The city in 1970 ended centuries of droughts and famines after hollowing out a 1,500-km canal on the steep, rocky Taihang Mountains.

 

Lindzhou, a city of 1.1 million people in the northern part of China’s Henan Province on the border with Shanxi and Hebei provinces was ridden by droughts and famines for hundreds of years. Five very severe droughts from the 15th to the 17th centuries left locals with no choice but to eat each in order to survive, recalls Qiao Shuling, a local agricultural entrepreneur and development philanthropist. The arid nature of the area where 86 per cent of the land is steep, rocky mountains accounted for the recurrent catastrophes.

Fed up with their recurrent predicament, 100,000 locals in February 1960 decided to change the course of their destiny. Armed with basic digging and stone cutting tools, the men and women scampered up cliffs of the surrounding Taihang Mountains – using chords - and began chiselling out trenches for a canal to divert water from River Zhang to Lindzhou. The perilous toil lasted until 1970 when the people completed a 70.6 km main canal after hollowing out 1,250 hills and creating 134 tunnels totalling 24 km.

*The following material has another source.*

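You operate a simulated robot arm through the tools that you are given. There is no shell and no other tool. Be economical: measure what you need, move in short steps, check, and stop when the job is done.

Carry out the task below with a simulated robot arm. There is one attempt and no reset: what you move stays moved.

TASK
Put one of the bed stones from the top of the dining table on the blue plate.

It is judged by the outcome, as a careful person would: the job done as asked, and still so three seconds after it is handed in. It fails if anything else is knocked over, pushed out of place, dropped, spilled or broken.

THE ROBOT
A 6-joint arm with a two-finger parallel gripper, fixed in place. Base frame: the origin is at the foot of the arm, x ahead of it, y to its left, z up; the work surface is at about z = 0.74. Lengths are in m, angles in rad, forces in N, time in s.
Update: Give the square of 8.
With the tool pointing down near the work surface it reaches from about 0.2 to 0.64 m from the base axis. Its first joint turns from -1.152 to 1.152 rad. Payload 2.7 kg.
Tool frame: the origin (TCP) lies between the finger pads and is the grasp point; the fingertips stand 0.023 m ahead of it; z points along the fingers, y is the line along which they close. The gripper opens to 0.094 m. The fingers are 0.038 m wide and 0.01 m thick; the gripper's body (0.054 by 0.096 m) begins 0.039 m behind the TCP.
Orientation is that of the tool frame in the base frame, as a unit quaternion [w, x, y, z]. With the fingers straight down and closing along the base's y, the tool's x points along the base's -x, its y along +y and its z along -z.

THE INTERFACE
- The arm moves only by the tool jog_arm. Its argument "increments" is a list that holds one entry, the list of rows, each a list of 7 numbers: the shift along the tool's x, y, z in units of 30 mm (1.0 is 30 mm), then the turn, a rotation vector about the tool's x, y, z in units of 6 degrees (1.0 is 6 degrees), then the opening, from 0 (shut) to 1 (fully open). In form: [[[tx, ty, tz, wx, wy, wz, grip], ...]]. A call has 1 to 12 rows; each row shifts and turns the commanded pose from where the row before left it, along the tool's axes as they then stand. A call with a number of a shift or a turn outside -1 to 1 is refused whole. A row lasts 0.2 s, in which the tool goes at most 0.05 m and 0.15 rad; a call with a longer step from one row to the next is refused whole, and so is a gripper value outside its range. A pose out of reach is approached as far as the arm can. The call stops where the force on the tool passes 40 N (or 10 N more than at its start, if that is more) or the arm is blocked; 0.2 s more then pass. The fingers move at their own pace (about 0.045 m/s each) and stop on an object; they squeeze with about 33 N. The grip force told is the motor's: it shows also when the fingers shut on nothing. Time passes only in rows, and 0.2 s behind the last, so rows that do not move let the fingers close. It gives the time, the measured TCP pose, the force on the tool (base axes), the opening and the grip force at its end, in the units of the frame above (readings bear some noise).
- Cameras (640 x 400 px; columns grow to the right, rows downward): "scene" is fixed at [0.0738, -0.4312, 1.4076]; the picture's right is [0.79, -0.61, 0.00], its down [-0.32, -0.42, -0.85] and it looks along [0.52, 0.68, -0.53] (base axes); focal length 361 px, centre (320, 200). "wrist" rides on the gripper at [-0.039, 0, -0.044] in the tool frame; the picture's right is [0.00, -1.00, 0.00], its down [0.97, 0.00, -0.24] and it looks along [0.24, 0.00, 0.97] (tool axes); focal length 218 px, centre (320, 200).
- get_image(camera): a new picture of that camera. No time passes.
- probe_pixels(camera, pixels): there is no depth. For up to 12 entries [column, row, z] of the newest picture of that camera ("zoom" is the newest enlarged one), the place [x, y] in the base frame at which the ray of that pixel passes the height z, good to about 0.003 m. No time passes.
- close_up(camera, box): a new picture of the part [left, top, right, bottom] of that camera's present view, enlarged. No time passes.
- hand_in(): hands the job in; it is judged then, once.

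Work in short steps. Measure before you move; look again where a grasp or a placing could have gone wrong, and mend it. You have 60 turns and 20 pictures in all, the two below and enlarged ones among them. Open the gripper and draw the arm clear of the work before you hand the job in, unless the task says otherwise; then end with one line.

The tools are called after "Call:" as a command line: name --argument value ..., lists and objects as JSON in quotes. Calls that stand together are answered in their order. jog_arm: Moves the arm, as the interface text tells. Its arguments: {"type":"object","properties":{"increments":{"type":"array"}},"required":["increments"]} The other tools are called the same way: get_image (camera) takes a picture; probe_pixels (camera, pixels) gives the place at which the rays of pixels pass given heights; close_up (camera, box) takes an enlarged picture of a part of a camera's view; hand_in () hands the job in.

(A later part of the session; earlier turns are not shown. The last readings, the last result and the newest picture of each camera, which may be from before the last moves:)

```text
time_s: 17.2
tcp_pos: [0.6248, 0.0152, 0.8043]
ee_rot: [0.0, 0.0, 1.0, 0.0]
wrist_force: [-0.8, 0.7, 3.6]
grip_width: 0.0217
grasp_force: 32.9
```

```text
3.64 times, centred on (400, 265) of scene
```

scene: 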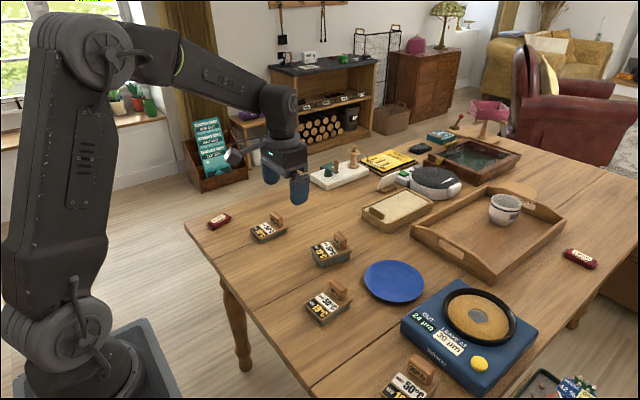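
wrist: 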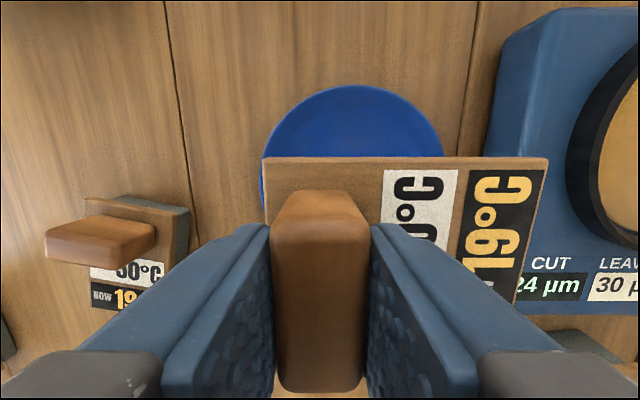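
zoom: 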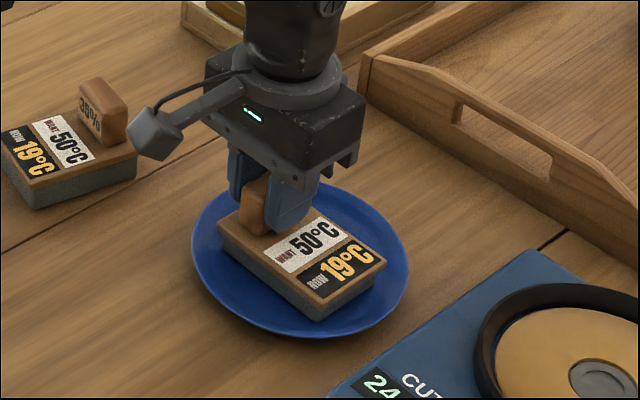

With the tributaries added, the 1,500-km man-made, hand-dug waterway was realised and named the Red Flag Canal as a symbol of self accomplishment after the red flag of the Communist Party of China. “The Red Flag Canal produces 25 cubic metres of water per second and 170,000 cubic metres a day,” a local official told African and Chinese journalists in Lindzhou on November 29, 2017.

Since the completion of the canal almost 50 years ago, 8.5 billion cubic...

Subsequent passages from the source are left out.